The excuses were flying, “When will I find the time?”  “I’ll just write in a journal because I don’t know anything about starting a blog!”  “I can’t write about that, it’s too painful.”  I was coming up with some good excuses and procrastinating like a champ but..I guess we see where all the excuses got me?

Here I am with a blog which is still very much a work in progress, working my way up to what God really  wants me to write about.  I’ve touched a little bit on the tough stuff but mostly it’s been fluff stuff.  I’m not a fast writer and I’m not the best at finding time to write but I am working on it.

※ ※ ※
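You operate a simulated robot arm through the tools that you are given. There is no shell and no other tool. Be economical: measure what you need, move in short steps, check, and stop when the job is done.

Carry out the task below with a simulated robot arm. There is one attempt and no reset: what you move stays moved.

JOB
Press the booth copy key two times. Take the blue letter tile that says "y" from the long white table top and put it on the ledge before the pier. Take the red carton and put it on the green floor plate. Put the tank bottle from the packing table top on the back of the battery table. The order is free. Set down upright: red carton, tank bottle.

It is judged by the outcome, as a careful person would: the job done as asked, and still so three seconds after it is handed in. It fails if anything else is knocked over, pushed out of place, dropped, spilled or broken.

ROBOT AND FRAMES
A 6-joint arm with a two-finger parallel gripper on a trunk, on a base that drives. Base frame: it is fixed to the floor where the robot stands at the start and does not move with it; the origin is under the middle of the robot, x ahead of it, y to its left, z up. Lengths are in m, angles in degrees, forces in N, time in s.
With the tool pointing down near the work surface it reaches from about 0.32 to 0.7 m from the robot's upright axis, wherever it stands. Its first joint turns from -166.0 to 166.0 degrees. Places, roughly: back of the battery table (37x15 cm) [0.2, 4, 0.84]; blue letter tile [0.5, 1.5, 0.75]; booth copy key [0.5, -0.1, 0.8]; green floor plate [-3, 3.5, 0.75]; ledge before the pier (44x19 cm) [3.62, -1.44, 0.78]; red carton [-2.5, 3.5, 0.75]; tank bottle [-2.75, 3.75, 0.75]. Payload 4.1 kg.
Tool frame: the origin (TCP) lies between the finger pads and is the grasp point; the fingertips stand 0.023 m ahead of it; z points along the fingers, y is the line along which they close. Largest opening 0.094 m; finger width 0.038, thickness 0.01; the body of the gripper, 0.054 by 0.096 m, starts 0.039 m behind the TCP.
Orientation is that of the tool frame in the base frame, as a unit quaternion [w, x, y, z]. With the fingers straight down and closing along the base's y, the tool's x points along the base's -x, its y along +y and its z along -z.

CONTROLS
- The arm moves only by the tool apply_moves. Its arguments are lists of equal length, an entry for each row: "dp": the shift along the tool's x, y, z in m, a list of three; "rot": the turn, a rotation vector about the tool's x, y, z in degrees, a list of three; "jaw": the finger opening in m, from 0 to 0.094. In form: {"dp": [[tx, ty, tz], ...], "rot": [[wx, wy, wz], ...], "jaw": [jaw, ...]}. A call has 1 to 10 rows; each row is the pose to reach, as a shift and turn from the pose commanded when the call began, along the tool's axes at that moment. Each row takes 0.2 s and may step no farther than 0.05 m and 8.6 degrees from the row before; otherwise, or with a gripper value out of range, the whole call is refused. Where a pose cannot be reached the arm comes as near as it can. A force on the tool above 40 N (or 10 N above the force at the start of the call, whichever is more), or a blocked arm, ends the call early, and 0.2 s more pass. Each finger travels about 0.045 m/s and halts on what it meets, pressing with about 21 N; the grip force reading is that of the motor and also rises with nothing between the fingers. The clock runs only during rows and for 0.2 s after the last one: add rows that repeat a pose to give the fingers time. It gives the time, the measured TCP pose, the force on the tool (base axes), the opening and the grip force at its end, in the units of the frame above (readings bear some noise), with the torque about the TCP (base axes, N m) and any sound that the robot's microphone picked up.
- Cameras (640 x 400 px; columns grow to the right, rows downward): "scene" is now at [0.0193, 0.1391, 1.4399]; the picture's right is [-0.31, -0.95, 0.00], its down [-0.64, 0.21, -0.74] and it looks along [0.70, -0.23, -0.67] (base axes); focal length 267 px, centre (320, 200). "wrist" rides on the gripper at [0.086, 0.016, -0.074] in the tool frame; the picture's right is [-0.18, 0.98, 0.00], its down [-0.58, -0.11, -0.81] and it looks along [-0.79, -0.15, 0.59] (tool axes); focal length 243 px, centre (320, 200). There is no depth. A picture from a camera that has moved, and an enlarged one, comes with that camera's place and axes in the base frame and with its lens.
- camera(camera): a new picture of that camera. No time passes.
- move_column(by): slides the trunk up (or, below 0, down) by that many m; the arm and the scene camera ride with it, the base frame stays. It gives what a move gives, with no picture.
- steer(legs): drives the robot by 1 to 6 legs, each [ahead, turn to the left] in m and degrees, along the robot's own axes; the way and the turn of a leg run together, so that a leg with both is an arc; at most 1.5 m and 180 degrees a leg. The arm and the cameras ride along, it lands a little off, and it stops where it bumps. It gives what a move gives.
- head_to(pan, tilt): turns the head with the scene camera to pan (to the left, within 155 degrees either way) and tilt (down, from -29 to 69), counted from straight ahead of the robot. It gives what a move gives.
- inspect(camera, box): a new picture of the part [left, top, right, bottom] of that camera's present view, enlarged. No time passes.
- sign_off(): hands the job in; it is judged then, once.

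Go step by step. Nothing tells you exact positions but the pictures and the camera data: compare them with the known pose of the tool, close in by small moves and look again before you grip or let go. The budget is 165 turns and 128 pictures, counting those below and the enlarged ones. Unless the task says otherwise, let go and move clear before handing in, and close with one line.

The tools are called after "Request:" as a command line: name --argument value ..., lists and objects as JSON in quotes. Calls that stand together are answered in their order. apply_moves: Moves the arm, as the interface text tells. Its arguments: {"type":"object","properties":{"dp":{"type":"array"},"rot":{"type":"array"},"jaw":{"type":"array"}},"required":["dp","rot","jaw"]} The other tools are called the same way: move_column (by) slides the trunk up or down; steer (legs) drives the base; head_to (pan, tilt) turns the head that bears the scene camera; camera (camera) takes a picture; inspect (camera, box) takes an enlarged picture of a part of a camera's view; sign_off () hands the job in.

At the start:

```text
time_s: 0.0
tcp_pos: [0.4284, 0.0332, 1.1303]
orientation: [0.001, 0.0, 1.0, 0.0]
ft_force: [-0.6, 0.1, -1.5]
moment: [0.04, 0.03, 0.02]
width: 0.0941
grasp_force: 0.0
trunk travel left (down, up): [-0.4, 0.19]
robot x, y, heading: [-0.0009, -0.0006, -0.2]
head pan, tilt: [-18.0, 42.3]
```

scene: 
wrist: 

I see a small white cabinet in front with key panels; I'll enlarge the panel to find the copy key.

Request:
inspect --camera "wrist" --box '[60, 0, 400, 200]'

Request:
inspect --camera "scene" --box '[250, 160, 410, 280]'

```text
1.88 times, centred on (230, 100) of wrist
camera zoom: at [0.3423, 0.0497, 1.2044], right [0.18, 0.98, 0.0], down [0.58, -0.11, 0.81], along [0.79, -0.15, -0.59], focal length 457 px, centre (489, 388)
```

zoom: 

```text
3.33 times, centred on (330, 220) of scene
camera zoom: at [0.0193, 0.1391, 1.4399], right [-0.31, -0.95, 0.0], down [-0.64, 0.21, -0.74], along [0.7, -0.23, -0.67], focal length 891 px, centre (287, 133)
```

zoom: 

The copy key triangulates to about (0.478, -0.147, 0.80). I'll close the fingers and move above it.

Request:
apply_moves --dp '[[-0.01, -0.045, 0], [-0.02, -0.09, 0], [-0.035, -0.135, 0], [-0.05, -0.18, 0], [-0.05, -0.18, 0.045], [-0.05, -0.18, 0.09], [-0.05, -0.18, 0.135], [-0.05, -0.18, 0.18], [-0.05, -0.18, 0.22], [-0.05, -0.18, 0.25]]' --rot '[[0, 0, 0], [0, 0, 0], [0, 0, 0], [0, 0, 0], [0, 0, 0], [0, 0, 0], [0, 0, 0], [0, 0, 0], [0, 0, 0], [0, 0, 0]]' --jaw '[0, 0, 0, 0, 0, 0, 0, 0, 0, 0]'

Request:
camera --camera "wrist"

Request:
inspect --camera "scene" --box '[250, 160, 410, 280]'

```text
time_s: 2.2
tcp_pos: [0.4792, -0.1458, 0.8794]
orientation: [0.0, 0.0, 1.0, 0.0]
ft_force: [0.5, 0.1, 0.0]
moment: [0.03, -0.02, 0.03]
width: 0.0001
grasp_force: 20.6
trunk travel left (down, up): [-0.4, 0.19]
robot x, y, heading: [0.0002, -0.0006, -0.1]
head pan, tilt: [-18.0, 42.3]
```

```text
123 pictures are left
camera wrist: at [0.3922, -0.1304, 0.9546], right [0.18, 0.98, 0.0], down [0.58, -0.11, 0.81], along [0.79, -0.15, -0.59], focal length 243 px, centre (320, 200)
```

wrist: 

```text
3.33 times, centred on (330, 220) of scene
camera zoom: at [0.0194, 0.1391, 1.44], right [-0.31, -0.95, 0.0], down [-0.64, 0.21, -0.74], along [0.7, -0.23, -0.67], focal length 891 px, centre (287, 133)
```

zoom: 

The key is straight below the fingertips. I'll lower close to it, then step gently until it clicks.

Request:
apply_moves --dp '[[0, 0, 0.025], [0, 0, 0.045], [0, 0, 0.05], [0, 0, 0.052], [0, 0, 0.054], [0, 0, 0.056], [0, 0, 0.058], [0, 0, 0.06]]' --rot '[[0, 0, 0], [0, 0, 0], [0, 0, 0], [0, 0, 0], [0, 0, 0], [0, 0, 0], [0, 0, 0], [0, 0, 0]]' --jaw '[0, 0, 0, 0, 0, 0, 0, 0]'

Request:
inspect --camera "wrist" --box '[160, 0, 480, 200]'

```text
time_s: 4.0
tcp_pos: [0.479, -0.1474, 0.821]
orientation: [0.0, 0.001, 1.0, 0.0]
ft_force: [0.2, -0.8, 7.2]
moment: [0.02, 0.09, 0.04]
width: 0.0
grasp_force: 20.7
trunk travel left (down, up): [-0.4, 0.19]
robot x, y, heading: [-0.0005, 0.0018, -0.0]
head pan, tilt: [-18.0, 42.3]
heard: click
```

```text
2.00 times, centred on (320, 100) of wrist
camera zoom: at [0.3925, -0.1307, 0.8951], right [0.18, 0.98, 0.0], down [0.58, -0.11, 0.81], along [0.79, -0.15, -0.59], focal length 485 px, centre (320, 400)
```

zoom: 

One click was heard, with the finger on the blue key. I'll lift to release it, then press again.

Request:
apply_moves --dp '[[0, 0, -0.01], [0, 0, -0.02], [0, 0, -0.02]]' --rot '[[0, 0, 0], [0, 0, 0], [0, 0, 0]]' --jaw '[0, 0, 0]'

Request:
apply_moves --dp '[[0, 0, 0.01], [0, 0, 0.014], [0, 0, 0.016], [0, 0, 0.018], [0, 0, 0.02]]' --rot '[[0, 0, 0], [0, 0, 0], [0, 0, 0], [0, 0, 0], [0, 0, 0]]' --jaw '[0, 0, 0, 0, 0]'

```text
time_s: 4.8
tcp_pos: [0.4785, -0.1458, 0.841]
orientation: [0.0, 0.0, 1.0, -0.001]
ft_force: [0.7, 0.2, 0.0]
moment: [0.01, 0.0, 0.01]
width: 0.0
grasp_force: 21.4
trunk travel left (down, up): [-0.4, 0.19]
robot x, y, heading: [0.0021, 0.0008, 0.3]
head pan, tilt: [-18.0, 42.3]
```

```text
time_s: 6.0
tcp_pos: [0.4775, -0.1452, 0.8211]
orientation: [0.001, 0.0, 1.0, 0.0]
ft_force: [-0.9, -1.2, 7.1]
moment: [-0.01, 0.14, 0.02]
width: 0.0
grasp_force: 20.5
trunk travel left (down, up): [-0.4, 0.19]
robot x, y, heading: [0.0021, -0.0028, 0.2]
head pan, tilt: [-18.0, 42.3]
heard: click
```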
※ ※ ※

May the God of peace…21 equip you with everything good for doing His will and may He work in us what is pleasing to Him, through Jesus Christ to whom be the glory for ever and ever.            Hebrews 13:21

The truth in the struggle: I’ve been so wrapped up in what I thought I could do and how I was going to make it happen.  Instead I needed to realize I don’t have to do any of this alone.  Simply put, God called me to do this.  He will equip me.  It’s not about what I can do.  It’s about what God can do through me.

God is not going to call me back to writing and then leave me there to figure it out on my own.  He will equip me to do what He has planned for me.  I do hope my writing is uplifting to those who read it.  Most importantly I pray everything I write would be glorifying to God and right in line with His purpose for me and writing again.